The Good: The infection reproduction rate, Rt, is still at 1.1 according to the site I use. It's good that it hasn't increased, but we're still above the level where cases would start going down. The curve, while not any steeper, continues on an upward trajectory.
The Bad: Test positivity in Kansas is 36.9%, according to Johns Hopkins (I'm citing calculation Approach No. 5, since that is the one that allows comparisons to the most other states). That's fourth-worst in the country behind New Jersey, Alabama and Utah.
The Ugly: Here's this week's hospital situation:
- Statewide COVID hospitalizations are up from 827 to 987 this week, according to the Kansas Hospital Association.

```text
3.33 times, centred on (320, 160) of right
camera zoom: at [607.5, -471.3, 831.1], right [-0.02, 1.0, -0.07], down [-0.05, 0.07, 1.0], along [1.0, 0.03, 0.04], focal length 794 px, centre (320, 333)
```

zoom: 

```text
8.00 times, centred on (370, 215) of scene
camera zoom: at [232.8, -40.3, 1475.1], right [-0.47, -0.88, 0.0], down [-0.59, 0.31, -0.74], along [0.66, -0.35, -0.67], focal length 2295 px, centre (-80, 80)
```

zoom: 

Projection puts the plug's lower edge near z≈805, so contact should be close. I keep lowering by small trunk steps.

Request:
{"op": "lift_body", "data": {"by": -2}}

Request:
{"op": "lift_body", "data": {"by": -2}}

- Statewide cases in ICU rose from 232 to 242.
- COVID hospitalizations in the Wichita area rose from 181 to 209, while cases in ICU there fell from 66 to 62.
- COVID hospitalizations in the KC area (bistate) rose from 840 to 1,047 and cases in ICU there rose from 196 to 213.
- Overall ICU availability in the KC area fell from 10.02% to 9.14%. There are about 50 ICU beds left in the entire metro area. And this is a metro with about 25 hospitals. Every facility is basically full, or nearly full.
Bonus: As of Saturday morning, KU Hospital (the largest in the state) was reporting 139 covid patients. Only 8 were fully vaccinated (the hospital's FB page has helpfully clarified that "'Fully vaccinated' is someone who has received two doses of the respective mRNA vaccines or one shot of the Johnson and Johnson vaccine. Booster shots are not included in the definition.") I just don't know how anyone can look at those numbers and say the vaccines aren't working. If they weren't doing anything, we would expect about 55% of those hospitalized to be vaccinated (because about 55% of all Kansans are fully vaxxed). Instead, it's about 6%. The effect of the vaccine is even more striking if you adjust for age. The Kansans who should be most at risk of hospitalization (the elderly) are 90% fully vaccinated, while the unvaccinated (including 0-5 year-olds) skew young and should have less hospitalization risk. Yet it's the younger, unvaccinated half of our state's population that is swamping our biggest hospital. If that isn't an ironclad argument in favor of vaccination, I don't know what is.